**Page text:**

---*---

Fri May 02, 2008 at 16:25:20 PM PDT


Light Brown Apple MothOk, so last week, I thought all this hubub about the Light Brown Apple Moth was much ado about nothing. I hadn't even seen one, and they didn't seem to be bugging me.  So, I didn't get what Arnold's big rush to spray pheremones or what not on to the Bay Area.

Things have changed. Last week a friend of ours was over at our house. It was a fine afternoon, the weather was nice, so we spent the time chatting outside.  We get to the conversation of this little moth. Turns out that our friend, a big shot lawyer at a video game company to remain nameless, is the patient zero of the Light Brown Apple Moth scourge upon her city.  She claimed they were all over her apartment, and sure enough, we went down there, and there they were. Sneaking around her place. I put the pieces together, she travels all over the world for work, and she has tons of them in her house.  How much more evidence do we need? Well, how much more was answered the next day when we saw some of the little buggers around our house.  Now the things are all over our house.  Apparently the've really taken to the Bay Area, and I'm pretty sure she's the vector.

Now, they don't seem to be really bothering me at this point here in SF, they're just annoying. But, I say, get some helicopters or bush planes, or whatever it takes, in the air, and let's get to dumping all sorts of chemicals on my fair city. What's a little caplet of inhaled pseudo-moth pheremones compared to some bugs in my house? What could possibly go wrong when we drop a chemical on to heavily populated urban areas? Really, I can't think of anything. Sure, some judge said the state can't spray, but whatever, let's do it anyway. 

Ok, I kid, but follow me over the flip..

Brian Leubitz :: Will Somebody Douse Me In Chemicals Already?
The LBAM is an interesting parable of our increasingly globalized society. Bugs from other parts of the world are here. Some are annoying, and some are real problems. The problem with the LBAM isn't necessarily what it does or doesn't eat at this point, the damage totals are mere guesses.  But from most reports that I've read, it seems that the LBAM is a bad thing, but it is no MedFly. But what's more disturbing is the failure of the state and federal governments to have early warning systems and clear protocols that allow for public comment and discussion.

---*---

**Available data:**
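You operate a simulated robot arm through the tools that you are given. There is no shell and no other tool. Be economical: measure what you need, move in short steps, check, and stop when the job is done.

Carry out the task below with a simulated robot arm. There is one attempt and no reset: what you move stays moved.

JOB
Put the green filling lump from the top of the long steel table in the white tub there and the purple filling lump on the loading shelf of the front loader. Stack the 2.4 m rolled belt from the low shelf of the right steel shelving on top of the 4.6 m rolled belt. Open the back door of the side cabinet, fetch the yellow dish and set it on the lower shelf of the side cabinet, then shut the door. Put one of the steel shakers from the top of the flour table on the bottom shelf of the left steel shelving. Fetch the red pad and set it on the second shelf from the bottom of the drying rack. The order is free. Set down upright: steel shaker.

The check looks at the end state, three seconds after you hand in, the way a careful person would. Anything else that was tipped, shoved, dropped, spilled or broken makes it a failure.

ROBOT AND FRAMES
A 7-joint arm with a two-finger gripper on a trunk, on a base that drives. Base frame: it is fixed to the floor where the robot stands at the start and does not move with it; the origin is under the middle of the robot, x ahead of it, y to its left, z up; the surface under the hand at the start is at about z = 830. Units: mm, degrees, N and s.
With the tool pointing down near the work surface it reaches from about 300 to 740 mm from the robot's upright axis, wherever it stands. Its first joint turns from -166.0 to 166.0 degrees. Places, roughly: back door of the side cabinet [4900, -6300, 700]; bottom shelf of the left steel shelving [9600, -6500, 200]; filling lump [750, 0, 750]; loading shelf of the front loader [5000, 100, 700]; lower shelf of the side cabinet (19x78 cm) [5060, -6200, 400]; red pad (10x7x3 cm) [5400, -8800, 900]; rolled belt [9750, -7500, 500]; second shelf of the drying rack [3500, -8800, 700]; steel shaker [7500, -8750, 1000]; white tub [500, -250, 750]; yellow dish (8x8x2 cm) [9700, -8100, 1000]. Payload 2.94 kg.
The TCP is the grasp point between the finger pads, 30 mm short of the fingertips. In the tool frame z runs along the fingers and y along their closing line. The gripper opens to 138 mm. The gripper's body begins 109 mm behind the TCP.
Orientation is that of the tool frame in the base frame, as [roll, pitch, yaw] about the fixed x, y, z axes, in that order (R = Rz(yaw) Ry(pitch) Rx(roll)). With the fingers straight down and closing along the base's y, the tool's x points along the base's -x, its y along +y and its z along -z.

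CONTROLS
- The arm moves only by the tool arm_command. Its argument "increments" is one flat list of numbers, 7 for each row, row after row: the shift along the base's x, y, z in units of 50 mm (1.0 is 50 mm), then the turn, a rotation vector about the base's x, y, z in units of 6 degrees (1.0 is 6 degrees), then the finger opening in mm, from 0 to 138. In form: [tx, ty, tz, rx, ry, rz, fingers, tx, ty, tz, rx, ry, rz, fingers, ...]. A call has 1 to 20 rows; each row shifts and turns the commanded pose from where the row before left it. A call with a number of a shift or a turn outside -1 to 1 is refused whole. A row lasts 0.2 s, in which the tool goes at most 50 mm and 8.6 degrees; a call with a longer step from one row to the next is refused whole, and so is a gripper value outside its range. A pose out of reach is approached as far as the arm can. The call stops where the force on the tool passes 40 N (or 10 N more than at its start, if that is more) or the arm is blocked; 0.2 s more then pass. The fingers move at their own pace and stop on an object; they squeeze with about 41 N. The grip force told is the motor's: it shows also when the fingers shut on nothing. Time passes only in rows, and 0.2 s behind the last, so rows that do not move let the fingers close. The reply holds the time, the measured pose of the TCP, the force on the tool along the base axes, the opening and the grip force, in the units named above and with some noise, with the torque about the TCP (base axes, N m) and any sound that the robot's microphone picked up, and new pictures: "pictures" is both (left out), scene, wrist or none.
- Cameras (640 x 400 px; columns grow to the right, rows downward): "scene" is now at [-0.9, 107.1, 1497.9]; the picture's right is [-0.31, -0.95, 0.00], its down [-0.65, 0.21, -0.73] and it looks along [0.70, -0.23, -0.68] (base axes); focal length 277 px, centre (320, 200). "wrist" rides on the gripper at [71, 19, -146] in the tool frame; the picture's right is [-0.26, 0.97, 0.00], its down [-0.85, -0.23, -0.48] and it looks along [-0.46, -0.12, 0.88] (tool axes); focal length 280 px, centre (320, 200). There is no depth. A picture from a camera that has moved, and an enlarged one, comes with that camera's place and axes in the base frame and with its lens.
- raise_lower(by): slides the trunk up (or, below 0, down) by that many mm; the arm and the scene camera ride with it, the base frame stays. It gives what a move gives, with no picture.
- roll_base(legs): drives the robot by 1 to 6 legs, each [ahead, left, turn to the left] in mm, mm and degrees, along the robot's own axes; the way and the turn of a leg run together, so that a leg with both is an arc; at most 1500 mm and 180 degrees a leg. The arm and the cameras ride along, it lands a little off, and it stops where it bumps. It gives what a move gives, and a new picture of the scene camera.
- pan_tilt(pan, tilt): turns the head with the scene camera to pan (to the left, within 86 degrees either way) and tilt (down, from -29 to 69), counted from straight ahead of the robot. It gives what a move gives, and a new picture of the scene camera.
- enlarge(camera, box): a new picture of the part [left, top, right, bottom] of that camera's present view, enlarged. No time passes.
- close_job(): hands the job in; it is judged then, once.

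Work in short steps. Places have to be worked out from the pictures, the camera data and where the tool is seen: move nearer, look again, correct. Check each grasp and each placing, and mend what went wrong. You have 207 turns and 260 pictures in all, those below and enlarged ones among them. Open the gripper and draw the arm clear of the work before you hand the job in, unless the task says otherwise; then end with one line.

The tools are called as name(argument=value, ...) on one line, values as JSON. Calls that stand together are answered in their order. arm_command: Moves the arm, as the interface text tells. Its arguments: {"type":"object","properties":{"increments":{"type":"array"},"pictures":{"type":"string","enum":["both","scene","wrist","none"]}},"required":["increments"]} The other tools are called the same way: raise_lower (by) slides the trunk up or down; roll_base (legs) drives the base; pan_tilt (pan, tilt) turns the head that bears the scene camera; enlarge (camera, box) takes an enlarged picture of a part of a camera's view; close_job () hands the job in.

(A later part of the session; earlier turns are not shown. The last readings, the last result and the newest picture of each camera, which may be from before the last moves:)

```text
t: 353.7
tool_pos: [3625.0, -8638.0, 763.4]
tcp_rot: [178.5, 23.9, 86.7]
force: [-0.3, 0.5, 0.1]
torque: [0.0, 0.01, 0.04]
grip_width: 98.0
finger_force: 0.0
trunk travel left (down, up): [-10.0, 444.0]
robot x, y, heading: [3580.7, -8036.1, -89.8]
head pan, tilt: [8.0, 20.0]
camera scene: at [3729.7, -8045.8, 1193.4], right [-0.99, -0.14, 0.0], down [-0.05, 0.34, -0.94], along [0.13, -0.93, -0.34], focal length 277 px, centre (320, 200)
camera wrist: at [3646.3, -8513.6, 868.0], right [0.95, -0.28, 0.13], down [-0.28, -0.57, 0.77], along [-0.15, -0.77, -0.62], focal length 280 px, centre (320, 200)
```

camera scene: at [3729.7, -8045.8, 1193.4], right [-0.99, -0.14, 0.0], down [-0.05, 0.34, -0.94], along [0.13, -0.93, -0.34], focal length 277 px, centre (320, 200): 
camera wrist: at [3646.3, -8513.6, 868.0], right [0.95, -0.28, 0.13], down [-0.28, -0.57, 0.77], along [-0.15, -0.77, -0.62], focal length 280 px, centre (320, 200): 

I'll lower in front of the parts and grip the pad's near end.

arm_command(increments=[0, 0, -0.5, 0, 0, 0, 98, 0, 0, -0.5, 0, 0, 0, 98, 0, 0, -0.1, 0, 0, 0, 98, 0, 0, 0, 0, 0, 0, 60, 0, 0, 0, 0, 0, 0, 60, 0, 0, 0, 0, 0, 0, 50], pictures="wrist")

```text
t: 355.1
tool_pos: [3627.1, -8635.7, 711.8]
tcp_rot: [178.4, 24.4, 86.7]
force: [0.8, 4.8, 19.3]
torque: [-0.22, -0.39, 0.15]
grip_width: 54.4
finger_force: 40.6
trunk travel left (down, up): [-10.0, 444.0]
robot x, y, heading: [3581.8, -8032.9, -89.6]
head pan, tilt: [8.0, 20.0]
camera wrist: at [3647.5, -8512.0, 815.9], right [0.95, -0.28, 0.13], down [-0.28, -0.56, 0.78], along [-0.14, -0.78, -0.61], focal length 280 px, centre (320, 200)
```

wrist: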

---*---

Extract from the page text the words running from "Light Brown Apple MothOk, so" to "the Bay Area.".

Light Brown Apple MothOk, so last week, I thought all this hubub about the Light Brown Apple Moth was much ado about nothing. I hadn't even seen one, and they didn't seem to be bugging me.  So, I didn't get what Arnold's big rush to spray pheremones or what not on to the Bay Area.